# Start of TEXT PASSAGE
Cass. civ. n. 19083/2018
Nel giudizio di appello soggetto al rito del lavoro, l'omessa notificazione del ricorso e del decreto di fissazione di udienza comporta la decadenza dall'impugnazione con conseguente declaratoria di improcedibilità del gravame, non essendo consentito al giudice assegnare all'appellante un termine per la rinnovazione di un atto mai compiuto, né, a tal fine, assume rilevanza la mancata comunicazione del decreto di fissazione di udienza da parte della cancelleria quando dagli atti processuali risulti in modo certo che l'appellante abbia, comunque, acquisito conoscenza della data fissata per la discussione della causa. (Nella specie, la prova della conoscenza è stata desunta dal deposito di un'istanza di anticipazione di udienza).
Cass. civ. n. 24031/2017
L'effetto interruttivo della prescrizione esige, per la propria produzione, che il debitore abbia conoscenza (legale, non necessariamente effettiva) dell'atto giudiziale o stragiudiziale del creditore; esso, pertanto, in ipotesi di domanda proposta nelle forme del processo del lavoro, non si produce con il deposito del ricorso presso la cancelleria del giudice adito, ma con la notificazione dell'atto al convenuto.
Cass. civ. n. 9222/2015
Nelle controversie soggette al rito del lavoro, il termine per la notifica del ricorso e del decreto di fissazione dell'udienza, previsto dall'art. 415, quarto comma, cod. proc. civ., ha natura ordinatoria ed è pertanto prorogabile ad istanza di parte, prima della scadenza, risultando garantite le esigenze del contenimento del processo entro limiti ragionevoli e di salvaguardia del diritto di difesa della controparte dalla natura perentoria del termine per la costituzione in giudizio del convenuto. (Nella specie, la S.C. ha confermato la sentenza di merito che aveva rigettato l'eccezione di tardività della notifica del ricorso - di impugnativa di licenziamento - con pedissequo decreto e, ritenuta la contumacia del datore di lavoro, affermato l'illegittimità del recesso per difetto di prova della giustificato motivo oggettivo).
Cass. civ. n. 1483/2015
Nel rito del lavoro, nel caso di omessa o inesistente notifica del ricorso introduttivo del giudizio e del decreto di fissazione dell'udienza, è ammessa la concessione di un nuovo termine, perentorio, per la rinnovazione della notifica.
# End of TEXT PASSAGE
**PROBLEMS TO SOLVE:**
1. Copy the part of the text passage from the words "Cass. civ. n. 19083/2018" through the words "anticipazione di udienza).".
2. Give the continuation of the text passage.
# Start of DATA BLOCK
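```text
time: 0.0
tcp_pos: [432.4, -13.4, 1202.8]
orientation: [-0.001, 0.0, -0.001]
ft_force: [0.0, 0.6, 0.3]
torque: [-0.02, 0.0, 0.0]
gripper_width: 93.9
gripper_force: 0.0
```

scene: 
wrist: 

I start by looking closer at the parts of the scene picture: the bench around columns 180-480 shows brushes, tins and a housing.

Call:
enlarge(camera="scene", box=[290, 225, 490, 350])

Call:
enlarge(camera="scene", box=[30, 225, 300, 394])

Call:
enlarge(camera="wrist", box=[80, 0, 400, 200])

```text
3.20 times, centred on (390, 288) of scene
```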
# End of DATA BLOCK
**SET OF ANSWERS:**
1.
Cass. civ. n. 19083/2018
Nel giudizio di appello soggetto al rito del lavoro, l'omessa notificazione del ricorso e del decreto di fissazione di udienza comporta la decadenza dall'impugnazione con conseguente declaratoria di improcedibilità del gravame, non essendo consentito al giudice assegnare all'appellante un termine per la rinnovazione di un atto mai compiuto, né, a tal fine, assume rilevanza la mancata comunicazione del decreto di fissazione di udienza da parte della cancelleria quando dagli atti processuali risulti in modo certo che l'appellante abbia, comunque, acquisito conoscenza della data fissata per la discussione della causa. (Nella specie, la prova della conoscenza è stata desunta dal deposito di un'istanza di anticipazione di udienza).

2.
Cass. civ. n. 12521/2014
Il mutamento del precedente orientamento giurisprudenziale, che ha portato a ritenere improcedibile l'appello ove non sia avvenuta la notificazione del ricorso, tempestivamente presentato nel termine di legge, e del decreto di fissazione dell'udienza poiché non è consentito al giudice assegnare all'appellante, ex art. 421 cod. proc. civ., un termine perentorio per provvedere ad una nuova notifica a norma dell'art. 291 cod. proc. civ., costituisce un radicale cambiamento di un consolidato orientamento ad opera del giudice della nomofilachia, trovando conseguentemente applicazione - per le vicende anteriori al suddetto intervento giurisprudenziale - i principi a tutela dell'effettività dei mezzi di azione e difesa in materia di "prospective overruling".
Cass. civ. n. 12516/2014
Solo la comunicazione al creditore della richiesta di espletamento del tentativo di conciliazione interrompe la prescrizione, con effetto permanente fino al termine di venti giorni successivi alla conclusione della procedura conciliativa, ai sensi dall'art. 410, secondo comma, cod. proc. civ.
Cass. civ. n. 30197/2008
Nel rito del lavoro, l'erronea indicazione della data dell'udienza di discussione nel decreto di fissazione emanato dal giudice ai sensi dell'art. 415 cod. proc. civ., dovuta ad anticipazione di detta data rispetto a quella di redazione del decreto e, quindi, di notifica dello stesso (nella specie, la data d'udienza era stata fissata per il 2 febbraio 2004 ed il decreto di fissazione portava la data dell'11 ottobre 2004), non integra un'ipotesi di nullità del ricorso tutte le volte in cui l'errore sia immediatamente riconoscibile e il convenuto possa superarlo intuitivamente in base al tenore dell'atto, tenendo presenti i termini a comparire, ovvero, tutte le volte in cui il convenuto stesso possa facilmente attivarsi, secondo il dovere di lealtà processuale (art. 88 cod. proc. civ), per conoscere la data esatta di comparizione. (Nella specie, la S.C., enunciando l'anzidetto principio, ha cassato con rinvio la sentenza del giudice di merito che, nell'affermare apoditticamente la facile riconoscibilità dell'errore di fissazione dell'udienza, era però del tutto carente di motivazione in ordine al profilo della riparabilità dell'errore da parte dell'interessato, tenuto conto anche della peculiarità del rito del lavoro, in cui l'udienza è fissata direttamente dal giudice assegnatario del processo).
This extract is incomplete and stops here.